Written instruction: Identify each line below containing the string "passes" and copy it.

Provided material:
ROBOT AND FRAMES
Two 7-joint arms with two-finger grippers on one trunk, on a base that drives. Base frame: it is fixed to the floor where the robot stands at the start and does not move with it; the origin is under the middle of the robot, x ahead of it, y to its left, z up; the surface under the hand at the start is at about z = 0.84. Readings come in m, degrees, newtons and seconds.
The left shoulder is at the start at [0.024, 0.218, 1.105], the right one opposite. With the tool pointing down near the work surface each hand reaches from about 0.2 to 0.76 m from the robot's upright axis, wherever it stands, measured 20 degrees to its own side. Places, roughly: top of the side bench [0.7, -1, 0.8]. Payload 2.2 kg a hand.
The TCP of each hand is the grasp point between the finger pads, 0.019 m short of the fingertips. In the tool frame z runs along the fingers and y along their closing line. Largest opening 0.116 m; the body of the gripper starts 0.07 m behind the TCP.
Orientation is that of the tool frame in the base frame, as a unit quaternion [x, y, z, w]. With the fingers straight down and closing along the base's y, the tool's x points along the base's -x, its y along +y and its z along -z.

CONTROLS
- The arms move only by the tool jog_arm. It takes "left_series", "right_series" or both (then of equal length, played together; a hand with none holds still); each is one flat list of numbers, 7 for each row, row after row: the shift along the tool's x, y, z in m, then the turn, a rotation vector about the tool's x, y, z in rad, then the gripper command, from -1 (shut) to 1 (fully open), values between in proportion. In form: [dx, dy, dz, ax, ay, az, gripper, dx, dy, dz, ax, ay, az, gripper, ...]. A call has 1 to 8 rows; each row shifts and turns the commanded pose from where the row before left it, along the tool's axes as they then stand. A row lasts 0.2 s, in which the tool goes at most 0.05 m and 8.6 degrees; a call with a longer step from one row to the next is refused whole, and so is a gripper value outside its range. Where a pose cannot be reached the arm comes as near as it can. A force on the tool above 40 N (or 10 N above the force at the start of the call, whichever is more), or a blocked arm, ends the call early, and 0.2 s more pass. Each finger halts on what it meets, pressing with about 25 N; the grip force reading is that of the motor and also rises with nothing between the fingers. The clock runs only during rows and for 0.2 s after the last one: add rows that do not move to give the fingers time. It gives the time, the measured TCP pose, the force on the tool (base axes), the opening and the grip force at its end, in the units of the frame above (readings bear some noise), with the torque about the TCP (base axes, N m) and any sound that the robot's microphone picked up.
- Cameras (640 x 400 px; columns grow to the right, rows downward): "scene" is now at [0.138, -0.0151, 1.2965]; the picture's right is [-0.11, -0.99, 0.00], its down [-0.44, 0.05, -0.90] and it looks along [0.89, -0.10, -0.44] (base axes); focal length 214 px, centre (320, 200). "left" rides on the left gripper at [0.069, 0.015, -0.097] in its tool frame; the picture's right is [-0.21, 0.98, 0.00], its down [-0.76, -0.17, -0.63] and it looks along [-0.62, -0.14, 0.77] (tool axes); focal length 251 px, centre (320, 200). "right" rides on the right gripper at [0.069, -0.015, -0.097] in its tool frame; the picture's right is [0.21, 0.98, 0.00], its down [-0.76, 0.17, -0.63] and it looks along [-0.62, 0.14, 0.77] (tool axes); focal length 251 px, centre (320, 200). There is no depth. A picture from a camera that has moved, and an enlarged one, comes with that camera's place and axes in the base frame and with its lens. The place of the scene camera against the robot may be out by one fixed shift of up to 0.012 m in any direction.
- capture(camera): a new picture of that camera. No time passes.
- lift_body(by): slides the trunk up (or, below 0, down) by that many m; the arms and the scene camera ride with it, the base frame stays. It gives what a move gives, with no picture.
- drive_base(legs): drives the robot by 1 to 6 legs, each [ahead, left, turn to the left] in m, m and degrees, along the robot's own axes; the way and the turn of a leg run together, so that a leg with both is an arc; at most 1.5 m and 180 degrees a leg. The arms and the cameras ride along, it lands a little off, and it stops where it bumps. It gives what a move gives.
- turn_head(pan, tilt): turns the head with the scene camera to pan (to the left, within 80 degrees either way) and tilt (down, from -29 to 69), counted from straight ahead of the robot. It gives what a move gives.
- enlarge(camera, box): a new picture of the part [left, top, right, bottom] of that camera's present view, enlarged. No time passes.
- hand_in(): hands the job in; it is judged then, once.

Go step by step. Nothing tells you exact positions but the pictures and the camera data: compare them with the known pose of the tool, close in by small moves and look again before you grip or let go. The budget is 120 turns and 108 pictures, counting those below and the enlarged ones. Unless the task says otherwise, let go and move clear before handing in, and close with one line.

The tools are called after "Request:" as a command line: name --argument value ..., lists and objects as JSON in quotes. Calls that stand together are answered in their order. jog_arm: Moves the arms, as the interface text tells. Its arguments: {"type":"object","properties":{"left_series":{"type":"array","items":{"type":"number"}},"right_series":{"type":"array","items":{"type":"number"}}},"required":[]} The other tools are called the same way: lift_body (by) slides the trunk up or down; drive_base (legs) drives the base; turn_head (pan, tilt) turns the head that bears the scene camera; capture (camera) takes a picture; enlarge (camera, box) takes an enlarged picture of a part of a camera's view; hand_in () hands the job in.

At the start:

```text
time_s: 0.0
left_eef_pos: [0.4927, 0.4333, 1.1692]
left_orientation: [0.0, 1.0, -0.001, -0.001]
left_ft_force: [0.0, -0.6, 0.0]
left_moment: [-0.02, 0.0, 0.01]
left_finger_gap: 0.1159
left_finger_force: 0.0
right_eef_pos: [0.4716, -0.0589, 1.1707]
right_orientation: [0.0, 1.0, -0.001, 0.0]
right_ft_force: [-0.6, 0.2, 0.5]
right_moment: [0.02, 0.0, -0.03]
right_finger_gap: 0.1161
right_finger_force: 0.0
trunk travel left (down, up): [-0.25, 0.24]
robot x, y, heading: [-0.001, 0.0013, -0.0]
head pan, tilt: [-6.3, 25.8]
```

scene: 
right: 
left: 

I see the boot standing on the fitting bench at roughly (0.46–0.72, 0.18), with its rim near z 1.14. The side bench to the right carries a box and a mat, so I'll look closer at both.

Written reply:
- capture(camera): a new picture of that camera. No time passes.
- enlarge(camera, box): a new picture of the part [left, top, right, bottom] of that camera's present view, enlarged. No time passes.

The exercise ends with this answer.